Fesenjan stew (chicken in pomegranate and walnut sauce) at Persis Gril

All of these items came on large plates, flanked by fresh salad and basmati rice. The rice was exceptional at our first visit, but a little less fluffy and fresh during our second. Upgrading the rice for a few dollars — so that it was either boldly saffroned and studded with barberries and coriander seeds, or garnished with a mix of nuts, cranberries, carrot and orange zest — definitely boosted our enjoyment.

Rice with saffron and barberries at Persis Grill

Of the desserts we’ve had, the satisfying baklava ($1.99) and a hefty ball of spiced, saffron ice cream ($4.99) were made in-house. Other options — a gooey chocolate lava cake ($8.25), a slab of cheesecake ($5.25) — were amply-portioned and, above all, sweet.

Saffron ice cream at Persis Grill

Chocolate lava cake at Persis Grill

Like many a strip-mall eatery, Persis Grill is large and high-ceilinged with dark ductwork overhead. Along its side walls, however, the large bas-relief carvings reproducing ruins at Persepolis have pride of place and make you wonder if you’re still in Orléans. 

Service has been fast, no-frills and attentive.
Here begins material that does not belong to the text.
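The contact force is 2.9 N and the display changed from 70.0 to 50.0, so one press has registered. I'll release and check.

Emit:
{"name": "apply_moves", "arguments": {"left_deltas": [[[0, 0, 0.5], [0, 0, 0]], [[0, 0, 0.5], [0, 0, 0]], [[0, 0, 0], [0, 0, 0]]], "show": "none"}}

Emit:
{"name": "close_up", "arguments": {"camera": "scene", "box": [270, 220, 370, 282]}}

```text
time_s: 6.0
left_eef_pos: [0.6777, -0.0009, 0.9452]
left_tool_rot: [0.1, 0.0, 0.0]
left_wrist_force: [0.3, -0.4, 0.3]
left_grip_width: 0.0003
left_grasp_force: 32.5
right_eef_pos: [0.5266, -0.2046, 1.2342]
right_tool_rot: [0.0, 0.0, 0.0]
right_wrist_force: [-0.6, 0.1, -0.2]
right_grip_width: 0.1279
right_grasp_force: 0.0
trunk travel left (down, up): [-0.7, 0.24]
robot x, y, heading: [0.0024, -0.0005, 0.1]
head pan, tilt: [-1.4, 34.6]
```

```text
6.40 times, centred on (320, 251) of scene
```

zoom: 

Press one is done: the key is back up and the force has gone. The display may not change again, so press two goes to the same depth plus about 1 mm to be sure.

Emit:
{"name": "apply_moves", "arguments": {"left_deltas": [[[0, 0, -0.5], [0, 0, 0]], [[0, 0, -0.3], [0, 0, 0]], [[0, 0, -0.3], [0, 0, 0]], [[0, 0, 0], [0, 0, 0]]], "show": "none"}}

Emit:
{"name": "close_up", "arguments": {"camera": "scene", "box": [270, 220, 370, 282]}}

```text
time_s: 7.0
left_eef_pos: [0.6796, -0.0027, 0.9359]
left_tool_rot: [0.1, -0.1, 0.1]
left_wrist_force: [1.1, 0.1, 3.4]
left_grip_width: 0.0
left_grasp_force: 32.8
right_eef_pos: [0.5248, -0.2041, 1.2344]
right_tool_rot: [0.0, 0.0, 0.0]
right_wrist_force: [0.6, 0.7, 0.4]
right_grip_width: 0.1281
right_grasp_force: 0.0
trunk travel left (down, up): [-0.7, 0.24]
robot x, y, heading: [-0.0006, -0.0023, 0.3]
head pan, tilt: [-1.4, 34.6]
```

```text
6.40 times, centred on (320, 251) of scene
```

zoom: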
The restaurant is licensed and has a small selection of wines and beers, but also allows guests to bring in their own bottles and pay a $7 corkage fee.

End each night we’ve visited, the restaurant has been packed with walk-ins and reservations by 7 p.m. Chef Ali Shojaee this week told me with obvious pride that the restaurant is similarly busy each night, and that 80 per cent of his business is non-Iranians who are sharing their enthusiasm for his food by word of mouth.

Shojaee said that he’s been cooking at restaurants from Toronto to Vancouver to Mexico for 25 years and that he stresses fresh, natural, daily preparations in his kitchen, eschewing MSG and other chemical shortcuts.

He added that he lives in Ottawa’s west end and has a 20-minute commute seven days a week. “I’m good with it,” he said. “The time I come to work and the time I leave, there’s no traffic. It’s not that bad.”

If Shojaee can make cross-town trips daily to Persis Grill, I guess it’s not too much for the rest of us to do the same to enjoy his food.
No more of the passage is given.